EXERCISE
Exactly the lines from the start of the data through the line containing "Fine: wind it" should be output, with both ends kept and nothing added. Use a numbered list and skip empty lines.
────────────────────────────────────────
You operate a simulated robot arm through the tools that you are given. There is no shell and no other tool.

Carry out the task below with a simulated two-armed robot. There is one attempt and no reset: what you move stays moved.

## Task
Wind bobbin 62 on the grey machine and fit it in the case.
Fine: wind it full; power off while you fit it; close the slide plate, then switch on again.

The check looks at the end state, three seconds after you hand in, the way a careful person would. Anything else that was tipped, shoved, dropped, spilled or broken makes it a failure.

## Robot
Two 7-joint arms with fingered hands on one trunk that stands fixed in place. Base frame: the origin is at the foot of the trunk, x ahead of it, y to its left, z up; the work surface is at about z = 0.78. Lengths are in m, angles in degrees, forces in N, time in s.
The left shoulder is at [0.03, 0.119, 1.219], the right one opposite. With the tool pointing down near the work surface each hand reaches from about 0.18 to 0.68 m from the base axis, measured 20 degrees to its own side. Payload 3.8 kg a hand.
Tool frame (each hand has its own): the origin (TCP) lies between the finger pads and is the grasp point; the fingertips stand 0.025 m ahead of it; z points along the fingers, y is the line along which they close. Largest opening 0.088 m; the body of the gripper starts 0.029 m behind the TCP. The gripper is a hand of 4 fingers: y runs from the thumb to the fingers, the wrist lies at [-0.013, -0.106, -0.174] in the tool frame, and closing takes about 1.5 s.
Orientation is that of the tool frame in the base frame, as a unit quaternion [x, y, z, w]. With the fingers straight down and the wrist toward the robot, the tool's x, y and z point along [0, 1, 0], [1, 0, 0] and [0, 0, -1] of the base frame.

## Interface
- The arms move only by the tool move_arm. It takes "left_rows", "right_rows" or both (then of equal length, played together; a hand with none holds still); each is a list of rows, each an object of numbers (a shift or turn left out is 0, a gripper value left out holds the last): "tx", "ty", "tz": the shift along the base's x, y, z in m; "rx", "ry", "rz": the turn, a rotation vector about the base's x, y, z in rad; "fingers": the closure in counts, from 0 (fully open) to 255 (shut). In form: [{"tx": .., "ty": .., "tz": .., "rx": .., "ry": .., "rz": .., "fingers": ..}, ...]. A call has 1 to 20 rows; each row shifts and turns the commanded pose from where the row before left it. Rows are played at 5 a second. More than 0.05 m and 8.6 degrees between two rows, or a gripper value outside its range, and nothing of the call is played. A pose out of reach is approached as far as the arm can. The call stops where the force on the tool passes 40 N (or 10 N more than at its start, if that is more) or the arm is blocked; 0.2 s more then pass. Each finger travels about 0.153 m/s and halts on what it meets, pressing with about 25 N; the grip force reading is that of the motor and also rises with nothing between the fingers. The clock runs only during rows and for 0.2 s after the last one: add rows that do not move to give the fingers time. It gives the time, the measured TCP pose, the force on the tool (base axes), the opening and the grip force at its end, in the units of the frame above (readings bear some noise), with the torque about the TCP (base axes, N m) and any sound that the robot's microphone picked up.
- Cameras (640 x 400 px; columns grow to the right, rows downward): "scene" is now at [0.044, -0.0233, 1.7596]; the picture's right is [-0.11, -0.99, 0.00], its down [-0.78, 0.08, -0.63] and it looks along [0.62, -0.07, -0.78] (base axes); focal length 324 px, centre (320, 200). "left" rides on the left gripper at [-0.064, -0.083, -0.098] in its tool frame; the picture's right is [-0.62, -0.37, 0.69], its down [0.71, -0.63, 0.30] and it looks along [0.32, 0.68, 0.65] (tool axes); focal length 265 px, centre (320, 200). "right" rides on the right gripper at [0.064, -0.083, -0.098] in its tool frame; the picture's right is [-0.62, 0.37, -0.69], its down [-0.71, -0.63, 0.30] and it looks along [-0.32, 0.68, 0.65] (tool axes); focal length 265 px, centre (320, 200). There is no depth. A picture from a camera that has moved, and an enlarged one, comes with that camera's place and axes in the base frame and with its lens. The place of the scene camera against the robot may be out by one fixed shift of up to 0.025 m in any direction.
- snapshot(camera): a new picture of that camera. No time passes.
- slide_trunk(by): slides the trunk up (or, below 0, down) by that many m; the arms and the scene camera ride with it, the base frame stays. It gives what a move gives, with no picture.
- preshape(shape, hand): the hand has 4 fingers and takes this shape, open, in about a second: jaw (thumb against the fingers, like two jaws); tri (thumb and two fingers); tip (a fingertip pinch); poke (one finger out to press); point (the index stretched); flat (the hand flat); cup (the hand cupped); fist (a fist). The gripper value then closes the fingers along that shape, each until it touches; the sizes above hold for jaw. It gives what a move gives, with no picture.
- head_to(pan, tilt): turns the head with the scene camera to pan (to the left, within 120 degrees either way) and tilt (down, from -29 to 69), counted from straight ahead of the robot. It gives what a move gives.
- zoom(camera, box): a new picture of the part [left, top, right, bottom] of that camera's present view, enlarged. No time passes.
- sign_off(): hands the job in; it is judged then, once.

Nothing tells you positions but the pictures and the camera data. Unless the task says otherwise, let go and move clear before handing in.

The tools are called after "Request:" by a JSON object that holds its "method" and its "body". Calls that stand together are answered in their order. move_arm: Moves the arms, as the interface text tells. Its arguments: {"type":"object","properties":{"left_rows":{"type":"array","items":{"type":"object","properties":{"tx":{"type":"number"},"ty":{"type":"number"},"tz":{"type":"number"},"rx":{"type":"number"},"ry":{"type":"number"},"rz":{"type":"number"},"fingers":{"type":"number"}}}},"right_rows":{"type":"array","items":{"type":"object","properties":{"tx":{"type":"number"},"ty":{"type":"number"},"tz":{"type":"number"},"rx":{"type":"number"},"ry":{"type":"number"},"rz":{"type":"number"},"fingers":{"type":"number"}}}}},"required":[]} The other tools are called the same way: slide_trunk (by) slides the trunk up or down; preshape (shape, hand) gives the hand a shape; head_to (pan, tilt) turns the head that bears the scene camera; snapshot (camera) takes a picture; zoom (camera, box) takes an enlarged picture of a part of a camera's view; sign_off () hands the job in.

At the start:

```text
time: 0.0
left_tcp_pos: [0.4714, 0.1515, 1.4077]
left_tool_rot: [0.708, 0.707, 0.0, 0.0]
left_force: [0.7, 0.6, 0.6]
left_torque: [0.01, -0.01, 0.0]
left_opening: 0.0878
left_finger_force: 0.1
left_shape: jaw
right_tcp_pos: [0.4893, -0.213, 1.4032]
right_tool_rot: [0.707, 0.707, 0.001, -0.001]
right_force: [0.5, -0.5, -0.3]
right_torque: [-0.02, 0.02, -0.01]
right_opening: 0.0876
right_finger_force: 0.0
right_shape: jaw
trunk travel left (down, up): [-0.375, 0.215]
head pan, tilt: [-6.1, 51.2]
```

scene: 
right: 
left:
────────────────────────────────────────
ANSWER FOR THIS EXERCISE
1. You operate a simulated robot arm through the tools that you are given. There is no shell and no other tool.
2. Carry out the task below with a simulated two-armed robot. There is one attempt and no reset: what you move stays moved.
3. ## Task
4. Wind bobbin 62 on the grey machine and fit it in the case.
5. Fine: wind it full; power off while you fit it; close the slide plate, then switch on again.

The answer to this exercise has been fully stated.